Once we arrived in the village, we were taken to the Long House where the villagers gathered outside, males at one end of the house and women at the other. The women were beating drums and dancing and chanting in unison. I don’t mean to be titillating, but some were bare-breasted, just like in the National Geographic magazines from your high school days! From the video we have seen onboard in our guest speaker’s presentations, the men used to dance in the nude, but now they wear these knee length shorts under their grass skirts so my pictures aren’t quite as revealing as they might have been. The dress was a weird combination of the traditional and modern.

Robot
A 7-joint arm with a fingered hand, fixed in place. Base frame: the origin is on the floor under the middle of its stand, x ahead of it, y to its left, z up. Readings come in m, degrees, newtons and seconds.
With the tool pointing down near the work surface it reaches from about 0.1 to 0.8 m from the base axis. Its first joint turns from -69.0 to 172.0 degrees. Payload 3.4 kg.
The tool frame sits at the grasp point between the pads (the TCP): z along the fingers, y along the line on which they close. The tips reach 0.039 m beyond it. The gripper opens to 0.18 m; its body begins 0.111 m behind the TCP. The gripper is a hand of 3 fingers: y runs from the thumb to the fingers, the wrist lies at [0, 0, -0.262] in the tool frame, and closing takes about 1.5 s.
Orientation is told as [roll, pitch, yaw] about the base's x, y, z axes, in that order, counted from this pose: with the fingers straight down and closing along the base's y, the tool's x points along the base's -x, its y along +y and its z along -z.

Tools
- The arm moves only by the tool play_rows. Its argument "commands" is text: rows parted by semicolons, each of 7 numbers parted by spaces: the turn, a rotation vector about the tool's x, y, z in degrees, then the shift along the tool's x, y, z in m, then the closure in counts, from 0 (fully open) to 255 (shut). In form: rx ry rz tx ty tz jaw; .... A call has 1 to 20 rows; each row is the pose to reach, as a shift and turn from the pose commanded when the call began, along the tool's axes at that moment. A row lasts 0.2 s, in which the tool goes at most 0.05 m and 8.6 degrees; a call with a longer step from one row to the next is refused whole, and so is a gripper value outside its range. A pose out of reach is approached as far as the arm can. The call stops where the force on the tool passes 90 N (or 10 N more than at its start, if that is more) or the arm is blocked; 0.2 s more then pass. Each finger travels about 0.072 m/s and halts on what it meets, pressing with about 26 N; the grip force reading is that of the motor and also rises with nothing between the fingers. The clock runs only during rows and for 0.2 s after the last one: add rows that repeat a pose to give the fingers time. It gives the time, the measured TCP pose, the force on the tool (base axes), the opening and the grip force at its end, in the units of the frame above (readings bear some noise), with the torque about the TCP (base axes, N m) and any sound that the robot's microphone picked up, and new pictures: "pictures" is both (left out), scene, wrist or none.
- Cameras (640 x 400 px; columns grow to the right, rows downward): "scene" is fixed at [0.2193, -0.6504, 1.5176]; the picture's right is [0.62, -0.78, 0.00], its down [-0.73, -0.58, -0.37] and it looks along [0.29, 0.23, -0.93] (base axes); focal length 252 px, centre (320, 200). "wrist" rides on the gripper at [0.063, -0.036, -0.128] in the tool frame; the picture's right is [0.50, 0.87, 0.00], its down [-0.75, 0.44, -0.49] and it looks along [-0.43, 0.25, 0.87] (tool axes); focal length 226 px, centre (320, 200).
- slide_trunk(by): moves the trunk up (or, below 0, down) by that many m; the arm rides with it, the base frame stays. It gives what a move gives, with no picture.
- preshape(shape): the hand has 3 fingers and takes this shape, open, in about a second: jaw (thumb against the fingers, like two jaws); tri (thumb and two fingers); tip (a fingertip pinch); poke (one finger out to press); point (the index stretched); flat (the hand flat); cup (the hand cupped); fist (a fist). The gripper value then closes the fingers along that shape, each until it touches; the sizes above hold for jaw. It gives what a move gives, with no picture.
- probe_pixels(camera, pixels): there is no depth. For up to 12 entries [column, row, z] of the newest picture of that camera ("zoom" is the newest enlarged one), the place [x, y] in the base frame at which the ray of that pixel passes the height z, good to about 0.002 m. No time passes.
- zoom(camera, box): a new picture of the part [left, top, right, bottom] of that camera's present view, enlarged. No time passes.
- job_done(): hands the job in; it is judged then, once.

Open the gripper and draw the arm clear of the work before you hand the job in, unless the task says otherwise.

The dancing went on for a while, and then the men disappeared into the long house where they chewed beetle nut (when you see red teeth in the photos, it is from beetle nut juice) and worked themselves into a small frenzy and then came out and carried their freshly carved and painted bisj poles to erect on a specially built platform. These poles are traditionally used to honor the dead killed in inter-tribal battle. To avenge the dead warriors, an enemy would be captured and sacrificed in retribution, and their brains, hands, and testicles would be eaten. The blood of the enemy would release the spirits of their fallen warriors from the poles so they could go to their afterlife. The common wisdom is that Michael Rockefeller was just such a sacrifice when he went missing in the Asmat in the seventies. Ironically, he was there to trade for some of the bisj poles.
Once the poles were raised and tied in place, the men danced beneath them and started to hit each other with branches of the mangrove trees and reeds. The women all raced from their end of the compound to get in their blows, so the ceremony basically ends in a melee! We were then invited to come into the long house where the villagers had laid out their wood carvings for sale. The Asmat call themselves “the tree people” and are renowned for their woodcarving. We bought a couple of pieces for very little money. As usual it was a hot and humid day, so by the time we left the long house, which had two fires burning inside, you could have carried me back to the ship in a bucket!